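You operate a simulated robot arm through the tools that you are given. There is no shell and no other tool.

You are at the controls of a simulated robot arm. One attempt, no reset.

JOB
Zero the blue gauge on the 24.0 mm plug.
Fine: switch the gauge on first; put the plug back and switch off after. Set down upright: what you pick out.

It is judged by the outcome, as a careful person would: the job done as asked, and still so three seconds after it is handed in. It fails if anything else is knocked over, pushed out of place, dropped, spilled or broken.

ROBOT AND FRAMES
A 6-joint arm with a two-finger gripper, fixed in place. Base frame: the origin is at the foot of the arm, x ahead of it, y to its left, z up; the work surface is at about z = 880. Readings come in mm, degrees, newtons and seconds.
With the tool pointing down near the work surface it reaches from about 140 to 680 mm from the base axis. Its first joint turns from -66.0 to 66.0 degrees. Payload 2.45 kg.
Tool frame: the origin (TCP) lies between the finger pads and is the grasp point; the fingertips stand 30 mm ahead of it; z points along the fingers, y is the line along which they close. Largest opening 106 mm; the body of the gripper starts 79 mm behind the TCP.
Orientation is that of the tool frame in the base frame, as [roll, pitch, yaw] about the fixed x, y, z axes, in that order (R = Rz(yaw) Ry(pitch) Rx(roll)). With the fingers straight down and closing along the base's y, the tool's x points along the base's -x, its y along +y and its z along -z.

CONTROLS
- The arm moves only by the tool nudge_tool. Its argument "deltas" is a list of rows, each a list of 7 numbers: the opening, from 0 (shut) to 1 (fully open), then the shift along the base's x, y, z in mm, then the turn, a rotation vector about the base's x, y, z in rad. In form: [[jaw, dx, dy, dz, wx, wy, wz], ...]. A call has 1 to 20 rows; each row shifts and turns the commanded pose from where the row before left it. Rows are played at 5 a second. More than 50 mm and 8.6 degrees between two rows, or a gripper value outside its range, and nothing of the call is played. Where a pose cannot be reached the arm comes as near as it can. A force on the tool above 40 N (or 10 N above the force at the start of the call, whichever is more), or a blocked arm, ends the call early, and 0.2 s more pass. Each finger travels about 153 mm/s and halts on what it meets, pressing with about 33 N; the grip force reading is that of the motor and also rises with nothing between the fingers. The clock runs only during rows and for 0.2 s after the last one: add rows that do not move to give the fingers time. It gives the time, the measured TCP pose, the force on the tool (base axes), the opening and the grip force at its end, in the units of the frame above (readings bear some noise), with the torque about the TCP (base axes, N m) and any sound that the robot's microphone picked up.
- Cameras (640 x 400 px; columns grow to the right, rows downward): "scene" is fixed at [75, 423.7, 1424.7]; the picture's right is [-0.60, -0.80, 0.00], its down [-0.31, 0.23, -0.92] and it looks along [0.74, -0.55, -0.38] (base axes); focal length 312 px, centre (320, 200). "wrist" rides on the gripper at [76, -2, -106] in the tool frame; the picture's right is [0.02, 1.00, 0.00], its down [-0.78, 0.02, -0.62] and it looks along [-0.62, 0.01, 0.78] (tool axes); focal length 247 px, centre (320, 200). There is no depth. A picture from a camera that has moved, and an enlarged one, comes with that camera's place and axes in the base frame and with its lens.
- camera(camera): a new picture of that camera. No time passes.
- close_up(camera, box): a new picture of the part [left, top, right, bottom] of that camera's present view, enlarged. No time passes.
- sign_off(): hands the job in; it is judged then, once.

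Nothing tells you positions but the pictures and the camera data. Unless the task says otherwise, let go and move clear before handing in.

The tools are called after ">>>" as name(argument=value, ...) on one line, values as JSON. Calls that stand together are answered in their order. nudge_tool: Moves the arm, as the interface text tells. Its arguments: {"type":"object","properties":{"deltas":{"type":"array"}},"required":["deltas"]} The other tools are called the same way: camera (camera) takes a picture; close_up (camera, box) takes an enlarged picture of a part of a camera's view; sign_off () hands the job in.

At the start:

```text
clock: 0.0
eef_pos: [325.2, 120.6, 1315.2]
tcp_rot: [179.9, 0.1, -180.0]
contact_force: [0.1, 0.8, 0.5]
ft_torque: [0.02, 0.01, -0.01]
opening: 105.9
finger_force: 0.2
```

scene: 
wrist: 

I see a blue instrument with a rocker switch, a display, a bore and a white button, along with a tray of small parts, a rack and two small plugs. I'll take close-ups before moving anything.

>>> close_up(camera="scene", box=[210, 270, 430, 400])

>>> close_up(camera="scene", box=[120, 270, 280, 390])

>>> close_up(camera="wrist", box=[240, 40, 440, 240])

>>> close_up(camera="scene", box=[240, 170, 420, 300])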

--

The task
Transcribe the data above in full, exactly.

Finished task
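You operate a simulated robot arm through the tools that you are given. There is no shell and no other tool.

You are at the controls of a simulated robot arm. One attempt, no reset.

JOB
Zero the blue gauge on the 24.0 mm plug.
Fine: switch the gauge on first; put the plug back and switch off after. Set down upright: what you pick out.

It is judged by the outcome, as a careful person would: the job done as asked, and still so three seconds after it is handed in. It fails if anything else is knocked over, pushed out of place, dropped, spilled or broken.

ROBOT AND FRAMES
A 6-joint arm with a two-finger gripper, fixed in place. Base frame: the origin is at the foot of the arm, x ahead of it, y to its left, z up; the work surface is at about z = 880. Readings come in mm, degrees, newtons and seconds.
With the tool pointing down near the work surface it reaches from about 140 to 680 mm from the base axis. Its first joint turns from -66.0 to 66.0 degrees. Payload 2.45 kg.
Tool frame: the origin (TCP) lies between the finger pads and is the grasp point; the fingertips stand 30 mm ahead of it; z points along the fingers, y is the line along which they close. Largest opening 106 mm; the body of the gripper starts 79 mm behind the TCP.
Orientation is that of the tool frame in the base frame, as [roll, pitch, yaw] about the fixed x, y, z axes, in that order (R = Rz(yaw) Ry(pitch) Rx(roll)). With the fingers straight down and closing along the base's y, the tool's x points along the base's -x, its y along +y and its z along -z.

CONTROLS
- The arm moves only by the tool nudge_tool. Its argument "deltas" is a list of rows, each a list of 7 numbers: the opening, from 0 (shut) to 1 (fully open), then the shift along the base's x, y, z in mm, then the turn, a rotation vector about the base's x, y, z in rad. In form: [[jaw, dx, dy, dz, wx, wy, wz], ...]. A call has 1 to 20 rows; each row shifts and turns the commanded pose from where the row before left it. Rows are played at 5 a second. More than 50 mm and 8.6 degrees between two rows, or a gripper value outside its range, and nothing of the call is played. Where a pose cannot be reached the arm comes as near as it can. A force on the tool above 40 N (or 10 N above the force at the start of the call, whichever is more), or a blocked arm, ends the call early, and 0.2 s more pass. Each finger travels about 153 mm/s and halts on what it meets, pressing with about 33 N; the grip force reading is that of the motor and also rises with nothing between the fingers. The clock runs only during rows and for 0.2 s after the last one: add rows that do not move to give the fingers time. It gives the time, the measured TCP pose, the force on the tool (base axes), the opening and the grip force at its end, in the units of the frame above (readings bear some noise), with the torque about the TCP (base axes, N m) and any sound that the robot's microphone picked up.
- Cameras (640 x 400 px; columns grow to the right, rows downward): "scene" is fixed at [75, 423.7, 1424.7]; the picture's right is [-0.60, -0.80, 0.00], its down [-0.31, 0.23, -0.92] and it looks along [0.74, -0.55, -0.38] (base axes); focal length 312 px, centre (320, 200). "wrist" rides on the gripper at [76, -2, -106] in the tool frame; the picture's right is [0.02, 1.00, 0.00], its down [-0.78, 0.02, -0.62] and it looks along [-0.62, 0.01, 0.78] (tool axes); focal length 247 px, centre (320, 200). There is no depth. A picture from a camera that has moved, and an enlarged one, comes with that camera's place and axes in the base frame and with its lens.
- camera(camera): a new picture of that camera. No time passes.
- close_up(camera, box): a new picture of the part [left, top, right, bottom] of that camera's present view, enlarged. No time passes.
- sign_off(): hands the job in; it is judged then, once.

Nothing tells you positions but the pictures and the camera data. Unless the task says otherwise, let go and move clear before handing in.

The tools are called after ">>>" as name(argument=value, ...) on one line, values as JSON. Calls that stand together are answered in their order. nudge_tool: Moves the arm, as the interface text tells. Its arguments: {"type":"object","properties":{"deltas":{"type":"array"}},"required":["deltas"]} The other tools are called the same way: camera (camera) takes a picture; close_up (camera, box) takes an enlarged picture of a part of a camera's view; sign_off () hands the job in.

At the start:

```text
clock: 0.0
eef_pos: [325.2, 120.6, 1315.2]
tcp_rot: [179.9, 0.1, -180.0]
contact_force: [0.1, 0.8, 0.5]
ft_torque: [0.02, 0.01, -0.01]
opening: 105.9
finger_force: 0.2
```

scene: 
wrist: 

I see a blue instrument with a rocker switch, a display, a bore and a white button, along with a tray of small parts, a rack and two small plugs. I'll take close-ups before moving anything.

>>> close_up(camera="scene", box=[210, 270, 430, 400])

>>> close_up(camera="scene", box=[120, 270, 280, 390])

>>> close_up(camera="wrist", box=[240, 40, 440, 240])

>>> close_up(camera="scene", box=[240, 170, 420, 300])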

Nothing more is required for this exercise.